Source:

========================

Silent killer of board effectiveness: Why speaking up matters more

Boards that lead successful organisations do not succeed because they have the smartest people, the most decorated CVs, or the most polished governance processes.

I WANT to reiterate this because it is too important to overlook. Boards that lead successful organisations do not succeed because they have the smartest people, the most decorated CVs, or the most polished governance processes.

Research is clear: they succeed because they have members who are willing to speak up. This point may sound simple, but it cuts to the heart of board effectiveness.

In every major corporate failure, from Enron to Steinhoff to local entities that collapsed under scandal, there were boards with highly-qualified members, often boasting impeccable credentials.

Yet they failed spectacularly. Why? Because people who saw problems remained silent.

The most effective boards always have a few truth tellers; directors, who are brave enough to question issues, challenge management and voice uncomfortable truths.

In those boardrooms, everything is open to discussion. Dissent is not punished; it is valued. Ideas are not shot down; they are sharpened. The boardroom becomes a place of psychological safety where tough issues are confronted head-on.

Psychological safety, a term popularised by Harvard’s Amy Edmondson, describes an environment where people feel secure enough to take interpersonal risks, admit mistakes, ask questions, or express dissenting views without fear of humiliation or retaliation.

In the context of boards, it means directors can raise difficult issues, challenge the CEO, or question the wisdom of the majority.

Boards that foster such environments make better decisions. When dissent is encouraged, blind spots are reduced. When directors are free to ask: “What if we are wrong?”, risks are managed more effectively.

Now compare this to boards that preside over failed organisations. They often operate like cults. A dominant chairperson leads the board like a personal fiefdom. Other members are treated as subordinates, not colleagues. Questions are discouraged and disagreement is seen as disloyalty.

In such environments, fear replaces candour, compliance replaces courage and silence becomes the culture. Directors learn that their survival depends on agreeing with the chairperson or CEO. The result is predictable: the board fails, and eventually the organisation follows.

========================

What is required: Take up the source again after its last words.

========================

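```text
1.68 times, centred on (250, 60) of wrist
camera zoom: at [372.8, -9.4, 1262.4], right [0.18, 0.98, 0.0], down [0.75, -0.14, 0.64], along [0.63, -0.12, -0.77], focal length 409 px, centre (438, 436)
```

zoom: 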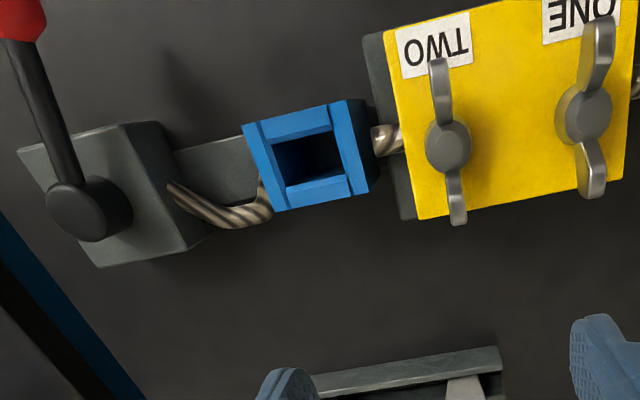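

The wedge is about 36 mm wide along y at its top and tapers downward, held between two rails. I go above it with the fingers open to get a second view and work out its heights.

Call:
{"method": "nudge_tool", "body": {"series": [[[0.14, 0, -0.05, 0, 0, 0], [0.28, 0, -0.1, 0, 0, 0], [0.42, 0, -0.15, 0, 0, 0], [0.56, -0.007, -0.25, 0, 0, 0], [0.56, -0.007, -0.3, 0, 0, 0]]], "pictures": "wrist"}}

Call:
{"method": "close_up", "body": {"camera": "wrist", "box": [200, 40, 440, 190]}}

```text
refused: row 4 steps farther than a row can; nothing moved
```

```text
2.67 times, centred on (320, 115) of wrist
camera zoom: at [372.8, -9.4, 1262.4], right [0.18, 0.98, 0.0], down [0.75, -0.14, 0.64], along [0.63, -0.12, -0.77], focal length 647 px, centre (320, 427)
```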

========================

Output of the task:
When the chairperson or CEO becomes the sole source of truth, the board loses its ability to govern effectively. The organisation then moves from oversight to oversight failure. Every scandal you have ever read about in corporate governance circles, from financial misreporting to abuse of authority, has one thing in common: silence in the boardroom when it mattered most.

Here is a striking insight from research: boards rarely differ significantly in terms of skills, experience or processes. Those are almost identical across successful and failed boards. What makes the difference is culture.

Studies show that psychological safety and open communication are the top differentiators between high-performing and low-performing boards.

Other related research findings indicate that the most effective boards allocate more time to candid discussions and less time to listening to polished management presentations.

In short, the winning formula is simple: create a culture where board members can speak freely, question decisions and disagree without fear of being ostracised. Anything short of that will not work.

Many boards think they can solve dysfunction through training. They attend corporate governance workshops, participate in retreats, or hire consultants to improve meeting processes. These interventions can be helpful, but only to a certain extent.

No amount of board training will fix a culture of silence. You can spend millions training directors, but nothing will change unless the boardroom itself allows honesty and dissent.

Training addresses knowledge gaps, not courage deficits. You can teach someone about fiduciary duty, but you cannot teach them to speak truth to power if the environment punishes it.

Board effectiveness is not a function of how many governance manuals directors have read. It is determined by whether they can ask hard questions and be heard.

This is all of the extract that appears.